--- WHAT THE TASK REQUIRES ---
Your task is to print all of the material verbatim.

================

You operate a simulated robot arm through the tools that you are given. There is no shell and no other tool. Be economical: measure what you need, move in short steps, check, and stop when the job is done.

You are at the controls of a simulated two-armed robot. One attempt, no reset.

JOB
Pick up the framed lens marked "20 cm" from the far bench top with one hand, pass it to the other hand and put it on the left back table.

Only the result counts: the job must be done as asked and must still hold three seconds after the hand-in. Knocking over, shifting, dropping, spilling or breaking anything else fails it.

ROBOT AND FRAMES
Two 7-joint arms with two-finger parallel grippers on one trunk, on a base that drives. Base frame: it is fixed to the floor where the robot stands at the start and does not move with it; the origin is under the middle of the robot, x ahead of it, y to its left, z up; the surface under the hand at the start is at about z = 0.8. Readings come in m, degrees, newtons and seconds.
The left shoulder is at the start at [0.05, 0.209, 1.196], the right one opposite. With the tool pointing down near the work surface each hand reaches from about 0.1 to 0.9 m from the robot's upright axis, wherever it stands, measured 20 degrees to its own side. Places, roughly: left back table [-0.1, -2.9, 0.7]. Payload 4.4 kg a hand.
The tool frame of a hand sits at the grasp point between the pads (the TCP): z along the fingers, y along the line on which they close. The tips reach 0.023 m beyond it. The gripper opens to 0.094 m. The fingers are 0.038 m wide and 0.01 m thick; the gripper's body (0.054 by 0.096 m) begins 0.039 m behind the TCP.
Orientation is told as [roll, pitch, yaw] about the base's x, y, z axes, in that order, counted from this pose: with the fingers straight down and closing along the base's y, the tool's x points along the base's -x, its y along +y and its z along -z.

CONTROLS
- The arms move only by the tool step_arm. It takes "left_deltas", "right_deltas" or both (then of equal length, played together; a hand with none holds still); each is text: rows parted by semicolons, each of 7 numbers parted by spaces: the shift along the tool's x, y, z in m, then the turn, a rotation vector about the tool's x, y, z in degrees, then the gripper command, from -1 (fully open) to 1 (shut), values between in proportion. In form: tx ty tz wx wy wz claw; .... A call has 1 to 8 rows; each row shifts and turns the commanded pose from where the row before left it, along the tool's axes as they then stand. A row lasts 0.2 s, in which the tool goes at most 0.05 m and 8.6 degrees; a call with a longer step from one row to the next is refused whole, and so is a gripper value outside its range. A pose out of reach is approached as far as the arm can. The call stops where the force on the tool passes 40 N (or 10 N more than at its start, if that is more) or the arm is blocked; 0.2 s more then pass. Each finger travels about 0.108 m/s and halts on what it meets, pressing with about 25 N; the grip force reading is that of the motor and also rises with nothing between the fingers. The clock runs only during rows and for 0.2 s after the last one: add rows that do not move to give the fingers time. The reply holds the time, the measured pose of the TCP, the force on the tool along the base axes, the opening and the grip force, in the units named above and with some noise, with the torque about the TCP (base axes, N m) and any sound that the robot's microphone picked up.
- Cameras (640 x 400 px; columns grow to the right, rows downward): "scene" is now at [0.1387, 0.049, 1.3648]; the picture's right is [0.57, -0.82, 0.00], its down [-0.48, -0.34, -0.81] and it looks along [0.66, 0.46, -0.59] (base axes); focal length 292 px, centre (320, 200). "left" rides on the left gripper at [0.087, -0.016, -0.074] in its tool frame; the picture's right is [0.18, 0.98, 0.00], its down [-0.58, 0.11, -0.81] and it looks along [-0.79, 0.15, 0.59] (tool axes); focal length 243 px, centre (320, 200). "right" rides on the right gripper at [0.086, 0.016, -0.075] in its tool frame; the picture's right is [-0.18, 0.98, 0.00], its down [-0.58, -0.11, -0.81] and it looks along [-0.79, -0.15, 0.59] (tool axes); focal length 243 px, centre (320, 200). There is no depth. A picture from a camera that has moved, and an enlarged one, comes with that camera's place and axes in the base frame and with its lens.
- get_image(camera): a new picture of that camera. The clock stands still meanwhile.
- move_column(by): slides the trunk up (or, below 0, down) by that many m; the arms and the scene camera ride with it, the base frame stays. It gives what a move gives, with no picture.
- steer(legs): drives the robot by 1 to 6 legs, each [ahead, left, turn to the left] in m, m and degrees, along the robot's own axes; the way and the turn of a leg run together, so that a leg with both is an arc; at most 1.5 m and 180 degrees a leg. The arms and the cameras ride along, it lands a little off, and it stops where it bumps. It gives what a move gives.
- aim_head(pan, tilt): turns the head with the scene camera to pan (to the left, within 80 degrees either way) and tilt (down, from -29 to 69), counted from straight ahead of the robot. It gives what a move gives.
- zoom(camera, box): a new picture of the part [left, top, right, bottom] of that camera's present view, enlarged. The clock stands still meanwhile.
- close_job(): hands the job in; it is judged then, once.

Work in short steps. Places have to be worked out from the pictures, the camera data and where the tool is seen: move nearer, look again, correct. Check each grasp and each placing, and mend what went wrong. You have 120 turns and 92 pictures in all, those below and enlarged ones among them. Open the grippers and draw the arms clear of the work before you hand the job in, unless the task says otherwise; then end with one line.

================

--- SOLUTION BELOW ---
You operate a simulated robot arm through the tools that you are given. There is no shell and no other tool. Be economical: measure what you need, move in short steps, check, and stop when the job is done.

You are at the controls of a simulated two-armed robot. One attempt, no reset.

JOB
Pick up the framed lens marked "20 cm" from the far bench top with one hand, pass it to the other hand and put it on the left back table.

Only the result counts: the job must be done as asked and must still hold three seconds after the hand-in. Knocking over, shifting, dropping, spilling or breaking anything else fails it.

ROBOT AND FRAMES
Two 7-joint arms with two-finger parallel grippers on one trunk, on a base that drives. Base frame: it is fixed to the floor where the robot stands at the start and does not move with it; the origin is under the middle of the robot, x ahead of it, y to its left, z up; the surface under the hand at the start is at about z = 0.8. Readings come in m, degrees, newtons and seconds.
The left shoulder is at the start at [0.05, 0.209, 1.196], the right one opposite. With the tool pointing down near the work surface each hand reaches from about 0.1 to 0.9 m from the robot's upright axis, wherever it stands, measured 20 degrees to its own side. Places, roughly: left back table [-0.1, -2.9, 0.7]. Payload 4.4 kg a hand.
The tool frame of a hand sits at the grasp point between the pads (the TCP): z along the fingers, y along the line on which they close. The tips reach 0.023 m beyond it. The gripper opens to 0.094 m. The fingers are 0.038 m wide and 0.01 m thick; the gripper's body (0.054 by 0.096 m) begins 0.039 m behind the TCP.
Orientation is told as [roll, pitch, yaw] about the base's x, y, z axes, in that order, counted from this pose: with the fingers straight down and closing along the base's y, the tool's x points along the base's -x, its y along +y and its z along -z.

CONTROLS
- The arms move only by the tool step_arm. It takes "left_deltas", "right_deltas" or both (then of equal length, played together; a hand with none holds still); each is text: rows parted by semicolons, each of 7 numbers parted by spaces: the shift along the tool's x, y, z in m, then the turn, a rotation vector about the tool's x, y, z in degrees, then the gripper command, from -1 (fully open) to 1 (shut), values between in proportion. In form: tx ty tz wx wy wz claw; .... A call has 1 to 8 rows; each row shifts and turns the commanded pose from where the row before left it, along the tool's axes as they then stand. A row lasts 0.2 s, in which the tool goes at most 0.05 m and 8.6 degrees; a call with a longer step from one row to the next is refused whole, and so is a gripper value outside its range. A pose out of reach is approached as far as the arm can. The call stops where the force on the tool passes 40 N (or 10 N more than at its start, if that is more) or the arm is blocked; 0.2 s more then pass. Each finger travels about 0.108 m/s and halts on what it meets, pressing with about 25 N; the grip force reading is that of the motor and also rises with nothing between the fingers. The clock runs only during rows and for 0.2 s after the last one: add rows that do not move to give the fingers time. The reply holds the time, the measured pose of the TCP, the force on the tool along the base axes, the opening and the grip force, in the units named above and with some noise, with the torque about the TCP (base axes, N m) and any sound that the robot's microphone picked up.
- Cameras (640 x 400 px; columns grow to the right, rows downward): "scene" is now at [0.1387, 0.049, 1.3648]; the picture's right is [0.57, -0.82, 0.00], its down [-0.48, -0.34, -0.81] and it looks along [0.66, 0.46, -0.59] (base axes); focal length 292 px, centre (320, 200). "left" rides on the left gripper at [0.087, -0.016, -0.074] in its tool frame; the picture's right is [0.18, 0.98, 0.00], its down [-0.58, 0.11, -0.81] and it looks along [-0.79, 0.15, 0.59] (tool axes); focal length 243 px, centre (320, 200). "right" rides on the right gripper at [0.086, 0.016, -0.075] in its tool frame; the picture's right is [-0.18, 0.98, 0.00], its down [-0.58, -0.11, -0.81] and it looks along [-0.79, -0.15, 0.59] (tool axes); focal length 243 px, centre (320, 200). There is no depth. A picture from a camera that has moved, and an enlarged one, comes with that camera's place and axes in the base frame and with its lens.
- get_image(camera): a new picture of that camera. The clock stands still meanwhile.
- move_column(by): slides the trunk up (or, below 0, down) by that many m; the arms and the scene camera ride with it, the base frame stays. It gives what a move gives, with no picture.
- steer(legs): drives the robot by 1 to 6 legs, each [ahead, left, turn to the left] in m, m and degrees, along the robot's own axes; the way and the turn of a leg run together, so that a leg with both is an arc; at most 1.5 m and 180 degrees a leg. The arms and the cameras ride along, it lands a little off, and it stops where it bumps. It gives what a move gives.
- aim_head(pan, tilt): turns the head with the scene camera to pan (to the left, within 80 degrees either way) and tilt (down, from -29 to 69), counted from straight ahead of the robot. It gives what a move gives.
- zoom(camera, box): a new picture of the part [left, top, right, bottom] of that camera's present view, enlarged. The clock stands still meanwhile.
- close_job(): hands the job in; it is judged then, once.

Work in short steps. Places have to be worked out from the pictures, the camera data and where the tool is seen: move nearer, look again, correct. Check each grasp and each placing, and mend what went wrong. You have 120 turns and 92 pictures in all, those below and enlarged ones among them. Open the grippers and draw the arms clear of the work before you hand the job in, unless the task says otherwise; then end with one line.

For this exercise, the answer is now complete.